Exercise instructions:
Seek out every line containing the word "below", and copy each.
>> START
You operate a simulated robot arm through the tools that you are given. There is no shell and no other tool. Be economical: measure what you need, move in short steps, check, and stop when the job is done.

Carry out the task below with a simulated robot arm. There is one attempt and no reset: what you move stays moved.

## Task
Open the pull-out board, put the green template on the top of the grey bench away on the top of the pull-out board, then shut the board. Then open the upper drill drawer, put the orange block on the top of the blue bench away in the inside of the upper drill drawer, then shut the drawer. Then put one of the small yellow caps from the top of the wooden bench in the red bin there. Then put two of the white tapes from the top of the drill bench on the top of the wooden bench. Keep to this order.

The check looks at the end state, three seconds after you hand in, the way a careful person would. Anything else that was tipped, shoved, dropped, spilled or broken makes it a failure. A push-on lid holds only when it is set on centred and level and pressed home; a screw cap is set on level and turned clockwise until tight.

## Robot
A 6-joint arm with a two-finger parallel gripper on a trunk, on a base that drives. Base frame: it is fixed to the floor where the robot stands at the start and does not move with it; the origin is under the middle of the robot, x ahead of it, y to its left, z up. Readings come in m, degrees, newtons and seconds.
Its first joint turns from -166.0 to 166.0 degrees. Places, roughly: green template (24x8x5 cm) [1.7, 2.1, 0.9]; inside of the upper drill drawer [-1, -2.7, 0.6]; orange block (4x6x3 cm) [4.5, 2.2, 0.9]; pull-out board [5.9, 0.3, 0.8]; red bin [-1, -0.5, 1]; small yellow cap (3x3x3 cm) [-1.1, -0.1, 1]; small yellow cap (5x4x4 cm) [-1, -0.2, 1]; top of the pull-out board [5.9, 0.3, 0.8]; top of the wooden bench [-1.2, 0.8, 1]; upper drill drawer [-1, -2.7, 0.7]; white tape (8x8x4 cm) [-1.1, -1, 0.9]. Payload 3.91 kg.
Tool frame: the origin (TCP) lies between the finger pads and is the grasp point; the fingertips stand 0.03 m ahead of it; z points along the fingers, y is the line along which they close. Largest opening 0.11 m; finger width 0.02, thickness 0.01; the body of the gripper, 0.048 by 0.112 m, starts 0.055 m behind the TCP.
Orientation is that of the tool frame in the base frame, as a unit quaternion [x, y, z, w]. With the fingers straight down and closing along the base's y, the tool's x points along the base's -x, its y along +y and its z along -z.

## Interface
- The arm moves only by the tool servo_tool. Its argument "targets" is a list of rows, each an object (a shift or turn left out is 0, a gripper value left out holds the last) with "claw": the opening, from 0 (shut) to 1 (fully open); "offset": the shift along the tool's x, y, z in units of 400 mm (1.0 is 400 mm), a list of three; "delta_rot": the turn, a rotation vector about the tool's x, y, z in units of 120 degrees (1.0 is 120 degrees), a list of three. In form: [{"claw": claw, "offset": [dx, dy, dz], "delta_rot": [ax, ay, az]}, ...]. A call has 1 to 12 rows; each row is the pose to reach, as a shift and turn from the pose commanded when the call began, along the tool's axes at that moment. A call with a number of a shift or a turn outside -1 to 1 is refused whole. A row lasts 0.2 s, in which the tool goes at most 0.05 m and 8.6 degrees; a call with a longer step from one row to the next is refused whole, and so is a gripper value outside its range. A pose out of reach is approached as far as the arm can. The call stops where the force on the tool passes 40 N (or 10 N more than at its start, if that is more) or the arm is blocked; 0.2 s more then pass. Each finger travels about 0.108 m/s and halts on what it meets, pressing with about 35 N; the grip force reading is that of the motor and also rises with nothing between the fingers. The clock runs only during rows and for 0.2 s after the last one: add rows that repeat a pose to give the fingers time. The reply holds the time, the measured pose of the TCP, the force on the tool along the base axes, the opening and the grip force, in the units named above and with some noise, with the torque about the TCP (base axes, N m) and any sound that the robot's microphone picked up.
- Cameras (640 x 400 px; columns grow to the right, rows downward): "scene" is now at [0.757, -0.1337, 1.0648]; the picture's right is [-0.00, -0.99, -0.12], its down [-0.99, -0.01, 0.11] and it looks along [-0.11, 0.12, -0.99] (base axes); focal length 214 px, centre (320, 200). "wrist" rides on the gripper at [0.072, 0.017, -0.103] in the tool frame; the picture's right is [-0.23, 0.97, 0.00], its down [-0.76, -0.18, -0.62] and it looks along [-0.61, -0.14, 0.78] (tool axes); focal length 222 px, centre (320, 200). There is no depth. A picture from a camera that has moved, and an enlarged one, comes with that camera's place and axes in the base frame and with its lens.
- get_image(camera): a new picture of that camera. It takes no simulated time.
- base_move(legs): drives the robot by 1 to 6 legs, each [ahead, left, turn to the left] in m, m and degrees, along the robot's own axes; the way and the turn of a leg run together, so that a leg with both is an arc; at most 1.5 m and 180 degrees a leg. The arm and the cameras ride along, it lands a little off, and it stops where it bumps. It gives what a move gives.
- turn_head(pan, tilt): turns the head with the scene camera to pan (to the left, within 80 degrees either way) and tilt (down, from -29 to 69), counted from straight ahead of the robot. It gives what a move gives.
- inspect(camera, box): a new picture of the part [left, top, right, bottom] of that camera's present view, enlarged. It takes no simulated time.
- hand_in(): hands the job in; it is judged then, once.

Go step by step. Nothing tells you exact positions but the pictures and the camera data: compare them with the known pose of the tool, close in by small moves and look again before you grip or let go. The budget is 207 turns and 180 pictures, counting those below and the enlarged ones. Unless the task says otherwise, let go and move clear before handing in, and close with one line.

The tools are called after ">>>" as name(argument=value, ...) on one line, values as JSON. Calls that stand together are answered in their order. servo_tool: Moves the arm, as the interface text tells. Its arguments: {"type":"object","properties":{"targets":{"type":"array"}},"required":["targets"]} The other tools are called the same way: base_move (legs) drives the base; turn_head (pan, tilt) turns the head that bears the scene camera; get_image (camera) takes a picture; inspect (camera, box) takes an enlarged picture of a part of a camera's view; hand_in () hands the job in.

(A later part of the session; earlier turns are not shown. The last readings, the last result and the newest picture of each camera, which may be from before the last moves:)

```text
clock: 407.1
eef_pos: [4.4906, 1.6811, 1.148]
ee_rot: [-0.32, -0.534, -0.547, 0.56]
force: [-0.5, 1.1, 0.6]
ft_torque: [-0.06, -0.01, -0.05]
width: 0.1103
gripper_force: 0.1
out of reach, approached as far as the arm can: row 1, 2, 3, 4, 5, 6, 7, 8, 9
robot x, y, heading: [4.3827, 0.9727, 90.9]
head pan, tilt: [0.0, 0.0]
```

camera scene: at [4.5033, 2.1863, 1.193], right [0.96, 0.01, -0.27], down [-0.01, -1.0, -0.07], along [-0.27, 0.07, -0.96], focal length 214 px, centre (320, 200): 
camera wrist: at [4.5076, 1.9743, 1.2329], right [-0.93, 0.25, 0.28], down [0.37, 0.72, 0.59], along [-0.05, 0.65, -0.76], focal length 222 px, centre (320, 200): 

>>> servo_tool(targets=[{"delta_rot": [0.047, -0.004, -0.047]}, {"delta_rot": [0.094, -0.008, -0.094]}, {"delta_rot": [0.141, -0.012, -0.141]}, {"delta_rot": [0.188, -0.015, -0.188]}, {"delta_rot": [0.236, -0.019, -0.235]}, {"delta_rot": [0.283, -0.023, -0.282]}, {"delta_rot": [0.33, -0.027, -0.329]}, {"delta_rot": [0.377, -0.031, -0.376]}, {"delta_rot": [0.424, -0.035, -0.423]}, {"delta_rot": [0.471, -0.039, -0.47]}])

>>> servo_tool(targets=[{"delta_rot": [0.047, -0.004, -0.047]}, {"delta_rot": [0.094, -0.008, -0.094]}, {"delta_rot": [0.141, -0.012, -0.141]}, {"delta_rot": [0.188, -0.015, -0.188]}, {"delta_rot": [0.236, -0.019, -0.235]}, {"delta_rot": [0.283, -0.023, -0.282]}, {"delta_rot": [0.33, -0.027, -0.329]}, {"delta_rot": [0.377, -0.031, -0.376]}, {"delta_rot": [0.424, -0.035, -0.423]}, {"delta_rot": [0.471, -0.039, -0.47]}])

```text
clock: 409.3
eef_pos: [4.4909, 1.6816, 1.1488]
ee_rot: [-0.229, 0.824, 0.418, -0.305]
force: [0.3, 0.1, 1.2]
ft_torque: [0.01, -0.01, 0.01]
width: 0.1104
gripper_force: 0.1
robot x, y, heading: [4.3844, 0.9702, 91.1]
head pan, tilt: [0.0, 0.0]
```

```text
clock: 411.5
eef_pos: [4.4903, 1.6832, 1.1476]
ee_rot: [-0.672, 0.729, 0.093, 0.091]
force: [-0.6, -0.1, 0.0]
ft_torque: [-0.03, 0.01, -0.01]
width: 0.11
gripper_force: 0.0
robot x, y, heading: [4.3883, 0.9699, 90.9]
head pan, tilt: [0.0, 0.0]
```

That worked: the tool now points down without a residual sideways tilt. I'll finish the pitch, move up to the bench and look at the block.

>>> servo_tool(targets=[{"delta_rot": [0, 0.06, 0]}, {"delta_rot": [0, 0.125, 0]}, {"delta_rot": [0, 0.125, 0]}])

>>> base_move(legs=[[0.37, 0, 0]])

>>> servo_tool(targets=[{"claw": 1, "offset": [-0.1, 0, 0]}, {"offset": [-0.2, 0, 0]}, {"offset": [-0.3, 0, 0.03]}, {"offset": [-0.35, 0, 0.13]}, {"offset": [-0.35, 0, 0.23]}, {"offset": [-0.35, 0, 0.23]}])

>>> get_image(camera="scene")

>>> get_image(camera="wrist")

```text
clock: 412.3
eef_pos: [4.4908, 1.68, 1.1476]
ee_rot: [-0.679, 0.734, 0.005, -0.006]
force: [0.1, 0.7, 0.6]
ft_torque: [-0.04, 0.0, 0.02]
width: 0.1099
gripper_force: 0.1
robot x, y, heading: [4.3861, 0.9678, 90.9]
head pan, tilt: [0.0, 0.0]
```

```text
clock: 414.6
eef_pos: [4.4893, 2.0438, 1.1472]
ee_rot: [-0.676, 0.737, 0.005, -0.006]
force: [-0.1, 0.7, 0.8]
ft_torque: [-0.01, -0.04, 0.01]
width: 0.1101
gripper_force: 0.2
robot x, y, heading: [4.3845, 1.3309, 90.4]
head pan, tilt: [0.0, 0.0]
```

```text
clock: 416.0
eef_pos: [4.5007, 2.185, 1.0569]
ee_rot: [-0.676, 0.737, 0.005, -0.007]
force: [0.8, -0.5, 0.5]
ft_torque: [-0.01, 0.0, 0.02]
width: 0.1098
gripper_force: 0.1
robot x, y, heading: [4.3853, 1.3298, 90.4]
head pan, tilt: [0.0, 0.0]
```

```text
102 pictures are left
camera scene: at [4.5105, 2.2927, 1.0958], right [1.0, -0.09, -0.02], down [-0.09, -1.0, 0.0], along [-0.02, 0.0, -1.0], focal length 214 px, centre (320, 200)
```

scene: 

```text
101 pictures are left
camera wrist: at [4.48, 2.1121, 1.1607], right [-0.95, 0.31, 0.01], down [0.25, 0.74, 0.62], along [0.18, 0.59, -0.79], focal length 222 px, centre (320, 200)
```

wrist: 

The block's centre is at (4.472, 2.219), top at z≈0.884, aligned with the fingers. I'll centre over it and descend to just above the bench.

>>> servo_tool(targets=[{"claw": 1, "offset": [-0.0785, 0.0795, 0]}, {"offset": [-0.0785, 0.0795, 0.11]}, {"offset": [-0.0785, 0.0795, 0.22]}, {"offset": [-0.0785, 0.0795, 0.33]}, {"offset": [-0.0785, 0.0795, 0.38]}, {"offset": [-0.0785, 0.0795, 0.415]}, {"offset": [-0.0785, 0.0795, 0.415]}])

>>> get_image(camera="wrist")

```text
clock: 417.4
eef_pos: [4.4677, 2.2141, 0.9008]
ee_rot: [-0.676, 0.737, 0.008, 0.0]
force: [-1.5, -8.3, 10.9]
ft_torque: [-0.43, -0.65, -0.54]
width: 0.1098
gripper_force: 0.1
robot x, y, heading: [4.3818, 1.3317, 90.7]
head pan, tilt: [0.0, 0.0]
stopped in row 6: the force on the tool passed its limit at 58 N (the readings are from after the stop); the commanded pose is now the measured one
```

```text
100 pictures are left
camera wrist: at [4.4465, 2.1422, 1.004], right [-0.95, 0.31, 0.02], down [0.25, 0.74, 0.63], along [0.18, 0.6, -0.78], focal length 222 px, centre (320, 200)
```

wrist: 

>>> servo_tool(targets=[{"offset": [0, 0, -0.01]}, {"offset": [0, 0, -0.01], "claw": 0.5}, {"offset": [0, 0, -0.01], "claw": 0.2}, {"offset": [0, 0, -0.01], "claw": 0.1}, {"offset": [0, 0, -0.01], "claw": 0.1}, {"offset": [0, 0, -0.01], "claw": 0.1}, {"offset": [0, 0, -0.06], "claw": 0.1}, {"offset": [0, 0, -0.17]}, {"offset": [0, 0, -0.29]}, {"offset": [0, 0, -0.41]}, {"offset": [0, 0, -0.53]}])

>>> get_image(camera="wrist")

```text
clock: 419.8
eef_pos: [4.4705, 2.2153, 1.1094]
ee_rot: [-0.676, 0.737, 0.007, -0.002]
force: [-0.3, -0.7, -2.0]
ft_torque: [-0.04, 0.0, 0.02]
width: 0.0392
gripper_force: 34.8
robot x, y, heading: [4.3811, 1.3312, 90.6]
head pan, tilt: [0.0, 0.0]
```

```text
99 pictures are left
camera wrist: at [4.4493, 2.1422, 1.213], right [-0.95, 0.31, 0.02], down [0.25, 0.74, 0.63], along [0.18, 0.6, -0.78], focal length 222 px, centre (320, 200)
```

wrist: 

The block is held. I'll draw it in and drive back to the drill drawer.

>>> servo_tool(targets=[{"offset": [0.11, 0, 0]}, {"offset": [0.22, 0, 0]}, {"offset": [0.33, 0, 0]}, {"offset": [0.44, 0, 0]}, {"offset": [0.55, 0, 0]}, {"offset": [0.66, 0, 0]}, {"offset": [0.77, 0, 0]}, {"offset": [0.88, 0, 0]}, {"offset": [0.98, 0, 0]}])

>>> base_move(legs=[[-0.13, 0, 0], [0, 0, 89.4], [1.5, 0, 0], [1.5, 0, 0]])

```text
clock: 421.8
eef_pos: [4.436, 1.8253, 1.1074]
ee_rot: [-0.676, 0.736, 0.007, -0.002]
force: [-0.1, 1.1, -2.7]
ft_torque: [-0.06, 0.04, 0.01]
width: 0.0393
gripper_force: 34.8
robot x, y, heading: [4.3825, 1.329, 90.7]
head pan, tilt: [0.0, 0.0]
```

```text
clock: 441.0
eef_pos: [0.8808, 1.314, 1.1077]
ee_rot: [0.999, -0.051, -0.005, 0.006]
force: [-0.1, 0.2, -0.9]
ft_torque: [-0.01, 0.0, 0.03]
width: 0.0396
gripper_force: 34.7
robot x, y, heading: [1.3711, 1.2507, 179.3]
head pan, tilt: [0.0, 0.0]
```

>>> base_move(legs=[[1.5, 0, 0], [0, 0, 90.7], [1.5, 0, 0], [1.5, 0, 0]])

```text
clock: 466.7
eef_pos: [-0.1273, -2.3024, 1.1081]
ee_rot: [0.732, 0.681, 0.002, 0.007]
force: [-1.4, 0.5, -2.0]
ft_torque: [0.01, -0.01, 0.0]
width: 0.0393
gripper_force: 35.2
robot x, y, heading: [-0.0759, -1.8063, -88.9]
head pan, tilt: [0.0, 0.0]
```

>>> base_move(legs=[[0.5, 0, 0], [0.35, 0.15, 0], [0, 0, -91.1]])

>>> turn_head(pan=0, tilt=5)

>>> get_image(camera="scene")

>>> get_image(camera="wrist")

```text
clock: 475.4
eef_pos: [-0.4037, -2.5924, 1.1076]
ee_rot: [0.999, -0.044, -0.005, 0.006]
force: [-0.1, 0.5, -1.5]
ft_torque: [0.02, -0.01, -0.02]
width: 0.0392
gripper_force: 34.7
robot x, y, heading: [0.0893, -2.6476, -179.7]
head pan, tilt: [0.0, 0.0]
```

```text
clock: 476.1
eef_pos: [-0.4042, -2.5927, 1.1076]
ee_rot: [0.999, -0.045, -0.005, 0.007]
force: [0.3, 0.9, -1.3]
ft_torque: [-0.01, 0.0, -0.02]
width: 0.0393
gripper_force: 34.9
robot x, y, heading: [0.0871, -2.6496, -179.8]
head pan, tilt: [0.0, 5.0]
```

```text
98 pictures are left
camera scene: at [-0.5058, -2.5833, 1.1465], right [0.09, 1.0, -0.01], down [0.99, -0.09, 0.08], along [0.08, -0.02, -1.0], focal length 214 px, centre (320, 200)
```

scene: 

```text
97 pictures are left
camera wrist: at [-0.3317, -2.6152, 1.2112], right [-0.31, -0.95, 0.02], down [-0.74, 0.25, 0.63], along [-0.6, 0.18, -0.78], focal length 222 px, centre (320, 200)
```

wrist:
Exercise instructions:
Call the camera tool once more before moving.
>> END
Completed exercise:
Carry out the task below with a simulated robot arm. There is one attempt and no reset: what you move stays moved.
Go step by step. Nothing tells you exact positions but the pictures and the camera data: compare them with the known pose of the tool, close in by small moves and look again before you grip or let go. The budget is 207 turns and 180 pictures, counting those below and the enlarged ones. Unless the task says otherwise, let go and move clear before handing in, and close with one line.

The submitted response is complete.